What is being asked:
Please transcribe the data that follows without the pictures, keeping every word the same.

Supplied information:
:::::

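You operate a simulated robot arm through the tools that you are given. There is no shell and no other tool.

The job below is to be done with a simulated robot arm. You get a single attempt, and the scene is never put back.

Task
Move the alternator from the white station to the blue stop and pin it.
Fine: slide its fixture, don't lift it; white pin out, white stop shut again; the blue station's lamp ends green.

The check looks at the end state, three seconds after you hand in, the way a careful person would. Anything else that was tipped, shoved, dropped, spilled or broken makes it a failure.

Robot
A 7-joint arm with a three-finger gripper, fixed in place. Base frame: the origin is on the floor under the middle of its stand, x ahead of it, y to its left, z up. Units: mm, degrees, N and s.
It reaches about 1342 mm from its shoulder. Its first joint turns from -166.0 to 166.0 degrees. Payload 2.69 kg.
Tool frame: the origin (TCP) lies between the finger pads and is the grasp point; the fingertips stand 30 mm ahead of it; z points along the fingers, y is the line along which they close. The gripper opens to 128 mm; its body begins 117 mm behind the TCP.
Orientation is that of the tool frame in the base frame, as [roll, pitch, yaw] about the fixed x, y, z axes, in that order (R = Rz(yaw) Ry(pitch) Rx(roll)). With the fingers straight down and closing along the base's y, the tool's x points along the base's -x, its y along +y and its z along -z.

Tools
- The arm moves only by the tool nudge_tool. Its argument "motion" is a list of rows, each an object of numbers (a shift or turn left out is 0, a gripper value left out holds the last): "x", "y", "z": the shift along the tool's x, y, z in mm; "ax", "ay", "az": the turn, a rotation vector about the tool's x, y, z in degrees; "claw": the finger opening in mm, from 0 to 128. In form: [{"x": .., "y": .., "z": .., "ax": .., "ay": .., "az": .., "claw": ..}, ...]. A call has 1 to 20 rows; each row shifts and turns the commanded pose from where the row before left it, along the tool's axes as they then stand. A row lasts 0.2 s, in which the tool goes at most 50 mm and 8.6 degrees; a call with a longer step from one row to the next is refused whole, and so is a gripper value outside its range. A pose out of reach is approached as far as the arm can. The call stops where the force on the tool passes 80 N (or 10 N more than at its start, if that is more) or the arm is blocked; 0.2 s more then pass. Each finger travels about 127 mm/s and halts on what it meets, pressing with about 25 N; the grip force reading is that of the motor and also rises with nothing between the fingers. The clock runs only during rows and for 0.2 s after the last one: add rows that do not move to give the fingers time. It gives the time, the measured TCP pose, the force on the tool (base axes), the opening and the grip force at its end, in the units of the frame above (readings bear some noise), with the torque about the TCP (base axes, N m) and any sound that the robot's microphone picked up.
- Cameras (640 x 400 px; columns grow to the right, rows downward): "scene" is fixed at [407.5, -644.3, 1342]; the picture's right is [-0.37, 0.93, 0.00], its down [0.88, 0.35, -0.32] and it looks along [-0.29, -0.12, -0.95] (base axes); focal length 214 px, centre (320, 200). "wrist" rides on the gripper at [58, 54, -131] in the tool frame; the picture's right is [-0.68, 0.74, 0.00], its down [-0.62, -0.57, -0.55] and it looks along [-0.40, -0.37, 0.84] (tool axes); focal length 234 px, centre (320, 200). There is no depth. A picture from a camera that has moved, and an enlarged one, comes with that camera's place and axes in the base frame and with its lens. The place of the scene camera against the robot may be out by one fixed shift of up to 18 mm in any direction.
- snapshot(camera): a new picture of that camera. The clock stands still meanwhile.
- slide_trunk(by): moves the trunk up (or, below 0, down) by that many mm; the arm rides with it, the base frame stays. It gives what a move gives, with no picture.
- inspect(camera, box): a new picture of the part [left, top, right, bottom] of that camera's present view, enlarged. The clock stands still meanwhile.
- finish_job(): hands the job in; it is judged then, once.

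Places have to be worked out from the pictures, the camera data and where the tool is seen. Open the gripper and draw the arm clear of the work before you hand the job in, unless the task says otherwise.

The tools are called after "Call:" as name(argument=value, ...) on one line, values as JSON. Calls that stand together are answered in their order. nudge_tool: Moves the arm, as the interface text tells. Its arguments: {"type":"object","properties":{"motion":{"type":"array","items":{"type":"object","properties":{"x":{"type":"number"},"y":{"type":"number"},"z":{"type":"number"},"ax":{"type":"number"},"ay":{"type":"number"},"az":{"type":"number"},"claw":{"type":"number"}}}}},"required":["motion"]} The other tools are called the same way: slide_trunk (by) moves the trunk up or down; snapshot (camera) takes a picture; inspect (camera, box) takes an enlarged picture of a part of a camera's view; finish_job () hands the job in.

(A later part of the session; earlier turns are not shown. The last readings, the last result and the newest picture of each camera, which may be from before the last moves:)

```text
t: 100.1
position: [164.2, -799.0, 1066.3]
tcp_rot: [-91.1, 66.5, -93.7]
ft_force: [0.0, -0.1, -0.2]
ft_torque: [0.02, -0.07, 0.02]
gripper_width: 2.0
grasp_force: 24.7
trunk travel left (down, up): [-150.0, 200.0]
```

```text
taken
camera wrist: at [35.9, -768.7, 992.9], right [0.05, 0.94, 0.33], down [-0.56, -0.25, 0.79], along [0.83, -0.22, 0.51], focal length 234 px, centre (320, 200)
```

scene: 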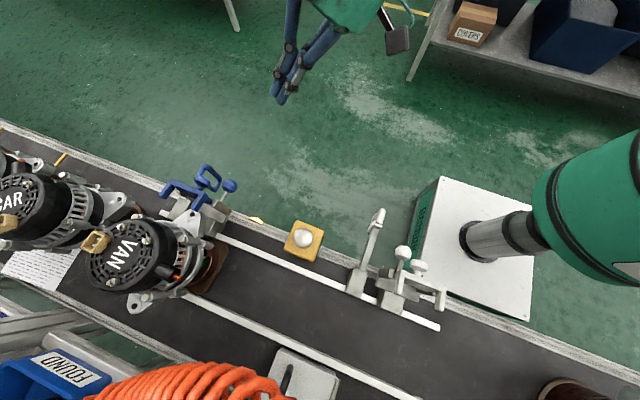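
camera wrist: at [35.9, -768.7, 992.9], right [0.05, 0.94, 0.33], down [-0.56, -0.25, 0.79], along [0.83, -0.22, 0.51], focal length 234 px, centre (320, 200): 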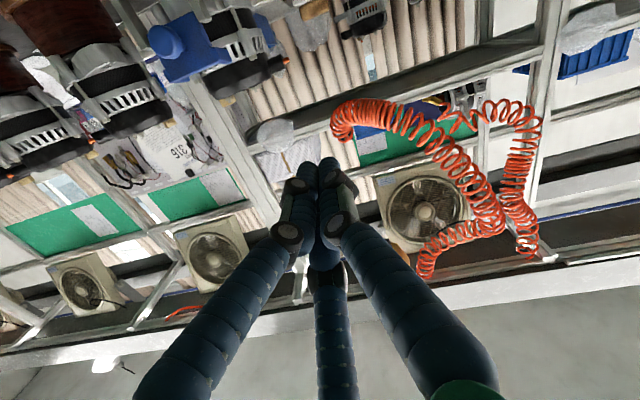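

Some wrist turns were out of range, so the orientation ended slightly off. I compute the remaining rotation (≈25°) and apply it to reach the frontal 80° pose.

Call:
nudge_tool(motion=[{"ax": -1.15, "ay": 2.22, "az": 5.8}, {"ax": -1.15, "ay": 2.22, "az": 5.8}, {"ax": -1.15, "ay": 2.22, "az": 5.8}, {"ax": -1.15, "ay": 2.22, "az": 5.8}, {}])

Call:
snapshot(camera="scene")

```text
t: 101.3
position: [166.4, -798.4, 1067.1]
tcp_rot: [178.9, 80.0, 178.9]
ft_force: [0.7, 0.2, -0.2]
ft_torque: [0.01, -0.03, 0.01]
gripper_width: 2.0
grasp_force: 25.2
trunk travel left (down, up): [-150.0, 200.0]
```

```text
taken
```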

:::::

Task output:
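You operate a simulated robot arm through the tools that you are given. There is no shell and no other tool.

The job below is to be done with a simulated robot arm. You get a single attempt, and the scene is never put back.

Task
Move the alternator from the white station to the blue stop and pin it.
Fine: slide its fixture, don't lift it; white pin out, white stop shut again; the blue station's lamp ends green.

The check looks at the end state, three seconds after you hand in, the way a careful person would. Anything else that was tipped, shoved, dropped, spilled or broken makes it a failure.

Robot
A 7-joint arm with a three-finger gripper, fixed in place. Base frame: the origin is on the floor under the middle of its stand, x ahead of it, y to its left, z up. Units: mm, degrees, N and s.
It reaches about 1342 mm from its shoulder. Its first joint turns from -166.0 to 166.0 degrees. Payload 2.69 kg.
Tool frame: the origin (TCP) lies between the finger pads and is the grasp point; the fingertips stand 30 mm ahead of it; z points along the fingers, y is the line along which they close. The gripper opens to 128 mm; its body begins 117 mm behind the TCP.
Orientation is that of the tool frame in the base frame, as [roll, pitch, yaw] about the fixed x, y, z axes, in that order (R = Rz(yaw) Ry(pitch) Rx(roll)). With the fingers straight down and closing along the base's y, the tool's x points along the base's -x, its y along +y and its z along -z.

Tools
- The arm moves only by the tool nudge_tool. Its argument "motion" is a list of rows, each an object of numbers (a shift or turn left out is 0, a gripper value left out holds the last): "x", "y", "z": the shift along the tool's x, y, z in mm; "ax", "ay", "az": the turn, a rotation vector about the tool's x, y, z in degrees; "claw": the finger opening in mm, from 0 to 128. In form: [{"x": .., "y": .., "z": .., "ax": .., "ay": .., "az": .., "claw": ..}, ...]. A call has 1 to 20 rows; each row shifts and turns the commanded pose from where the row before left it, along the tool's axes as they then stand. A row lasts 0.2 s, in which the tool goes at most 50 mm and 8.6 degrees; a call with a longer step from one row to the next is refused whole, and so is a gripper value outside its range. A pose out of reach is approached as far as the arm can. The call stops where the force on the tool passes 80 N (or 10 N more than at its start, if that is more) or the arm is blocked; 0.2 s more then pass. Each finger travels about 127 mm/s and halts on what it meets, pressing with about 25 N; the grip force reading is that of the motor and also rises with nothing between the fingers. The clock runs only during rows and for 0.2 s after the last one: add rows that do not move to give the fingers time. It gives the time, the measured TCP pose, the force on the tool (base axes), the opening and the grip force at its end, in the units of the frame above (readings bear some noise), with the torque about the TCP (base axes, N m) and any sound that the robot's microphone picked up.
- Cameras (640 x 400 px; columns grow to the right, rows downward): "scene" is fixed at [407.5, -644.3, 1342]; the picture's right is [-0.37, 0.93, 0.00], its down [0.88, 0.35, -0.32] and it looks along [-0.29, -0.12, -0.95] (base axes); focal length 214 px, centre (320, 200). "wrist" rides on the gripper at [58, 54, -131] in the tool frame; the picture's right is [-0.68, 0.74, 0.00], its down [-0.62, -0.57, -0.55] and it looks along [-0.40, -0.37, 0.84] (tool axes); focal length 234 px, centre (320, 200). There is no depth. A picture from a camera that has moved, and an enlarged one, comes with that camera's place and axes in the base frame and with its lens. The place of the scene camera against the robot may be out by one fixed shift of up to 18 mm in any direction.
- snapshot(camera): a new picture of that camera. The clock stands still meanwhile.
- slide_trunk(by): moves the trunk up (or, below 0, down) by that many mm; the arm rides with it, the base frame stays. It gives what a move gives, with no picture.
- inspect(camera, box): a new picture of the part [left, top, right, bottom] of that camera's present view, enlarged. The clock stands still meanwhile.
- finish_job(): hands the job in; it is judged then, once.

Places have to be worked out from the pictures, the camera data and where the tool is seen. Open the gripper and draw the arm clear of the work before you hand the job in, unless the task says otherwise.

The tools are called after "Call:" as name(argument=value, ...) on one line, values as JSON. Calls that stand together are answered in their order. nudge_tool: Moves the arm, as the interface text tells. Its arguments: {"type":"object","properties":{"motion":{"type":"array","items":{"type":"object","properties":{"x":{"type":"number"},"y":{"type":"number"},"z":{"type":"number"},"ax":{"type":"number"},"ay":{"type":"number"},"az":{"type":"number"},"claw":{"type":"number"}}}}},"required":["motion"]} The other tools are called the same way: slide_trunk (by) moves the trunk up or down; snapshot (camera) takes a picture; inspect (camera, box) takes an enlarged picture of a part of a camera's view; finish_job () hands the job in.

(A later part of the session; earlier turns are not shown. The last readings, the last result and the newest picture of each camera, which may be from before the last moves:)

```text
t: 100.1
position: [164.2, -799.0, 1066.3]
tcp_rot: [-91.1, 66.5, -93.7]
ft_force: [0.0, -0.1, -0.2]
ft_torque: [0.02, -0.07, 0.02]
gripper_width: 2.0
grasp_force: 24.7
trunk travel left (down, up): [-150.0, 200.0]
```

```text
taken
camera wrist: at [35.9, -768.7, 992.9], right [0.05, 0.94, 0.33], down [-0.56, -0.25, 0.79], along [0.83, -0.22, 0.51], focal length 234 px, centre (320, 200)
```

scene: 
camera wrist: at [35.9, -768.7, 992.9], right [0.05, 0.94, 0.33], down [-0.56, -0.25, 0.79], along [0.83, -0.22, 0.51], focal length 234 px, centre (320, 200): 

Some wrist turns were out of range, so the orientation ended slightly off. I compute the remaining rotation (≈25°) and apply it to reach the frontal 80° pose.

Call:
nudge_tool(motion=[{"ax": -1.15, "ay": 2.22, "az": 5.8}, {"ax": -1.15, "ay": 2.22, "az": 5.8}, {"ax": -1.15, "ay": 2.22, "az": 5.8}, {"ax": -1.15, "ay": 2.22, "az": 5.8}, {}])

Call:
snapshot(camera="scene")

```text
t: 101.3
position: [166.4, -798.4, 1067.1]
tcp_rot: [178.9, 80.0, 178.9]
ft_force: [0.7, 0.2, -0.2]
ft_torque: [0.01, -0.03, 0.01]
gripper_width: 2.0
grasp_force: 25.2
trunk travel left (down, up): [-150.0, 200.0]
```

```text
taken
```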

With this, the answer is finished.